In its citation– whose original wording in English, I should note, was fairly sexist– the NNC wrote:

    By awarding the Nobel Peace Prize for 2007 to the IPCC and Al Gore, the Norwegian Nobel Committee is seeking to contribute to a sharper focus on the processes and decisions that appear to be necessary to protect the world’s future climate, and thereby to reduce the threat to the security of [hu]mankind. Action is necessary now, before climate change moves beyond [humanity]’s control.

Still, despite the sexism that was originally there (that i changed, above), the broad sentiment is a good one.
When I was writing my 2000 book on some notable Nobel peace Prize winners, I interviewed the NNC’s Secretary, Geir Lundestad, about the choosing process, and indeed he confirmed to me that the Committee, which is all-Norwegian, tries to choose recipients with the idea of encouraging their further efforts with the projects for which they have been selected.
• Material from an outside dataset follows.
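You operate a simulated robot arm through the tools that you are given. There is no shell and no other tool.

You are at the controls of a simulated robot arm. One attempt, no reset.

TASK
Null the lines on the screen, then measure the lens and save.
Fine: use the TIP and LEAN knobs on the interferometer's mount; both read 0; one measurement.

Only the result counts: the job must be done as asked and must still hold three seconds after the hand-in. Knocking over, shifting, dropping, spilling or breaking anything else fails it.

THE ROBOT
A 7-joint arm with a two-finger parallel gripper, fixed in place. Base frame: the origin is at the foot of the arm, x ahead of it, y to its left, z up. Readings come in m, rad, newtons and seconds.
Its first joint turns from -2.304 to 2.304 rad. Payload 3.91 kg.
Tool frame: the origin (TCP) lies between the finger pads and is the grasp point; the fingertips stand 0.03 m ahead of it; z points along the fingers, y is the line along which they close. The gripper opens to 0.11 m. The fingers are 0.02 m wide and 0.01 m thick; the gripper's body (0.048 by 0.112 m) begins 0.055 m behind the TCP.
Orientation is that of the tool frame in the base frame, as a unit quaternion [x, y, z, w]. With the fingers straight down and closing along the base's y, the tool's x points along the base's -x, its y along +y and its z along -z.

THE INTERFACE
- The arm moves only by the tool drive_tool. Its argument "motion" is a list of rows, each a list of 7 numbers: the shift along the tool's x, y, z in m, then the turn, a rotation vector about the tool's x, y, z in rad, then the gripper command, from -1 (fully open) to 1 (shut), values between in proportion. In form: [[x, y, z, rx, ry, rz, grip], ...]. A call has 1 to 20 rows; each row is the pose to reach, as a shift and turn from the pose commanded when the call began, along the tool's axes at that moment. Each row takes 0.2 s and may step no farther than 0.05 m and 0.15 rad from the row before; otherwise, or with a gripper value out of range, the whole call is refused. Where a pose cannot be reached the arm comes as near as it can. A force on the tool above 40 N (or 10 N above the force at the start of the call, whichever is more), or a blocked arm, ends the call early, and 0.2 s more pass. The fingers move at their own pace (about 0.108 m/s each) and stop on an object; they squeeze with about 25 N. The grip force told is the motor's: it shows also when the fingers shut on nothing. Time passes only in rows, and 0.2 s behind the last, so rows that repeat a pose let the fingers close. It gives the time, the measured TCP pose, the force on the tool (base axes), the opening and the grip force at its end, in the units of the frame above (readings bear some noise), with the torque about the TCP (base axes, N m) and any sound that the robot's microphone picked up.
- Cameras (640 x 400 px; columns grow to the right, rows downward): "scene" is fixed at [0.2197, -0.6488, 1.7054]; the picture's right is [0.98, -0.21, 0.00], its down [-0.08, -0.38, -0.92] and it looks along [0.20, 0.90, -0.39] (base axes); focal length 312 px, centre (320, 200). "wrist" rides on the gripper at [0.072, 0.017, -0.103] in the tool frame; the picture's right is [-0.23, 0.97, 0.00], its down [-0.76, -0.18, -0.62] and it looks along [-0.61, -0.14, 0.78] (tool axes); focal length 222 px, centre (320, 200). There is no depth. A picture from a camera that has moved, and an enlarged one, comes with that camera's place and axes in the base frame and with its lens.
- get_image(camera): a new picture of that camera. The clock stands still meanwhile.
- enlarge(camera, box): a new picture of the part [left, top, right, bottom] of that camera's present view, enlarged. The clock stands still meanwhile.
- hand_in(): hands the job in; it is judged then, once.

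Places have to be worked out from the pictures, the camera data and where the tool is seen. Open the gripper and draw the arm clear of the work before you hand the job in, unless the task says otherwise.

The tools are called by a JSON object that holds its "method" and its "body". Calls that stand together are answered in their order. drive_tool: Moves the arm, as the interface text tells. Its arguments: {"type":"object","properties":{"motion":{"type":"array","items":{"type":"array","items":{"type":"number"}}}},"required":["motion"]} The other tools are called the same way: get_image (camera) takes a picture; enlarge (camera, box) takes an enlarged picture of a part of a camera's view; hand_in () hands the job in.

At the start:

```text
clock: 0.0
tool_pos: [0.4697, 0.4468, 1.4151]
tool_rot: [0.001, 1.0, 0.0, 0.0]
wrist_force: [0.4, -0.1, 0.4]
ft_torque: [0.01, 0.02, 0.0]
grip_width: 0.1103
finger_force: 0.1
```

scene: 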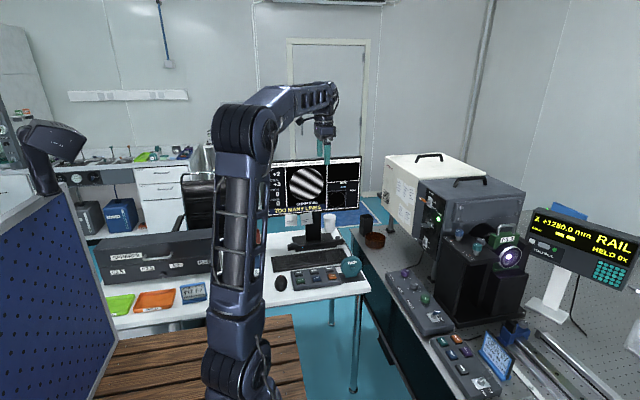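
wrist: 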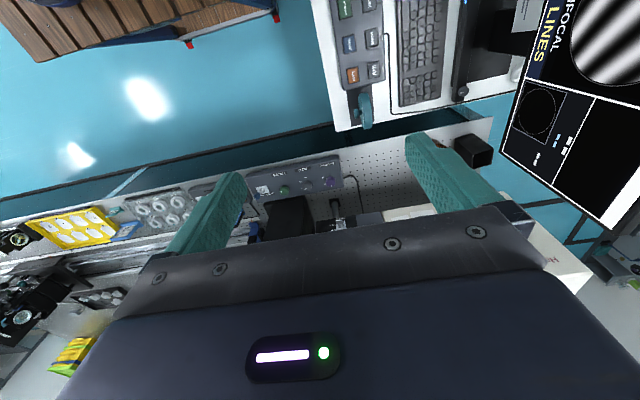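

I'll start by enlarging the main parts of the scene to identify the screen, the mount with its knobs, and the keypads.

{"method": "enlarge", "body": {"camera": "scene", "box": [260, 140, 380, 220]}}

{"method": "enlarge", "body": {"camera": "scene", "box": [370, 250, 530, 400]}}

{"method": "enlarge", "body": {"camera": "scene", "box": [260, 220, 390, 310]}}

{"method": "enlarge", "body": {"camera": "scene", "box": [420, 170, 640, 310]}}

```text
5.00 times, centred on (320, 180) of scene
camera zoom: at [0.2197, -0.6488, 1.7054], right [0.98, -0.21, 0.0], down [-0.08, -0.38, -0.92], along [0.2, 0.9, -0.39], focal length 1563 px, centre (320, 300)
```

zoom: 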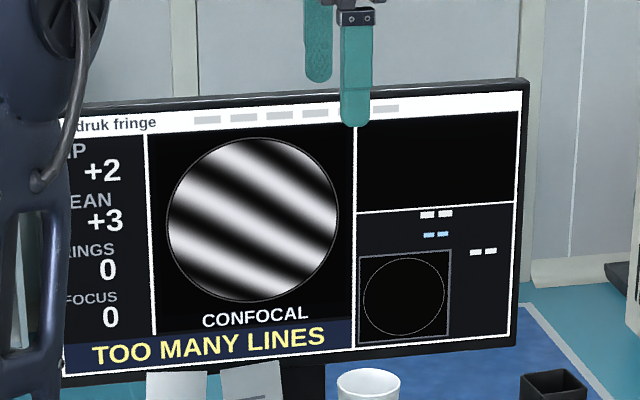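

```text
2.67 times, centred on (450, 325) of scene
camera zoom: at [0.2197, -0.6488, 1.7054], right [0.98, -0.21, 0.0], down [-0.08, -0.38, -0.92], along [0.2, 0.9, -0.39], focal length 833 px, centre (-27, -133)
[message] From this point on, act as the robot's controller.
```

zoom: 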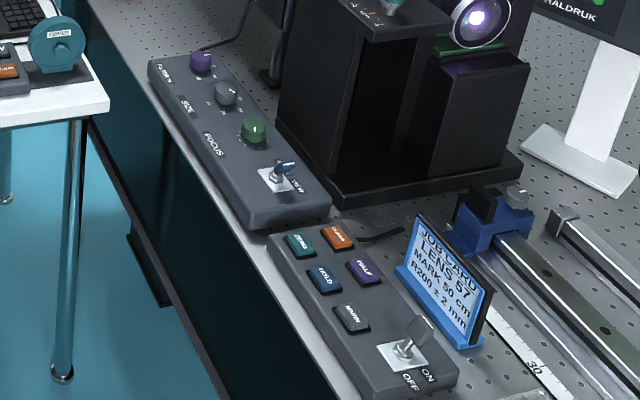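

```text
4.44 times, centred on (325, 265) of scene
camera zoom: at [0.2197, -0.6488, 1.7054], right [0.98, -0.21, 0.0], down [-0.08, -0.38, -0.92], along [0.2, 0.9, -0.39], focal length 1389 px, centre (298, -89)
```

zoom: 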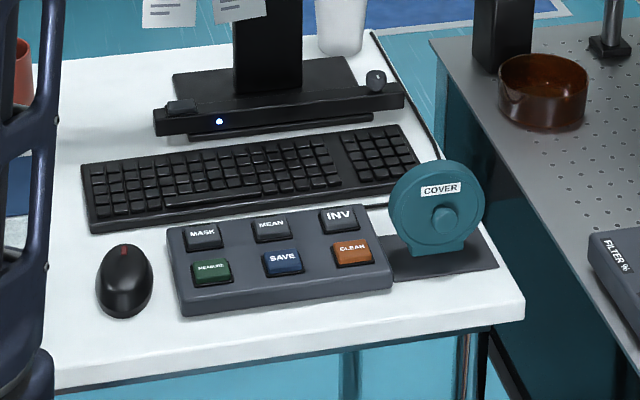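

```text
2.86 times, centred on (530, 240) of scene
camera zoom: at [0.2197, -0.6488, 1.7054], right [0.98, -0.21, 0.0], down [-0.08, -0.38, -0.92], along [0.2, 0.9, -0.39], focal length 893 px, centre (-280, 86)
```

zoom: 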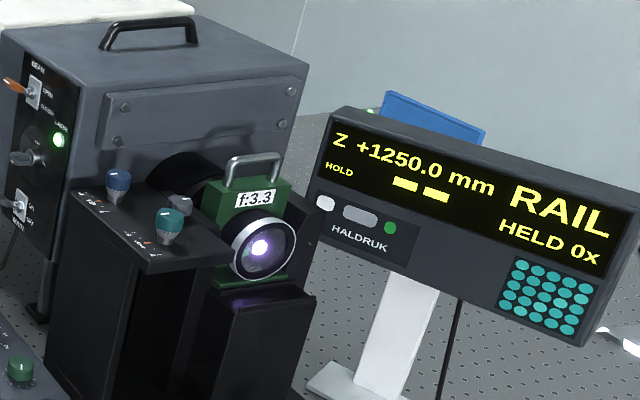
This is the second Peace prize to be given for reasons related to the environment. The first was the one awarded to Kenya’s Wangari Maathai in 2004. So the NNC really does seem to be underlining its concern for climate-change issues, and their relation to human security.
I’m not sure whether this award might strengthen the possibility that members of the US Democratic Party might want to draft Al Gore in as the party’s presidential candidate? That could be an interesting development, though I’m not entirely sure how I would feel about it if it happened. Certainly, the award is a good recognition of the work he has done to bring the climate-change issue to the attention of the US public.
I do kind of wish, though, that the NNC had offered a portion of the prize to Oxfam, since it has done some pioneering work showing the degree to which the harms caused by global warming can be expected to fall onto the lowest-income countries– as well as the degree to which the human-induced part of the warming has indeed been caused disproportionately by rich countries over the past 150 years. Al Gore really hasn’t dealt much with those global-balance and global-equity aspects of the issue, as far as I know.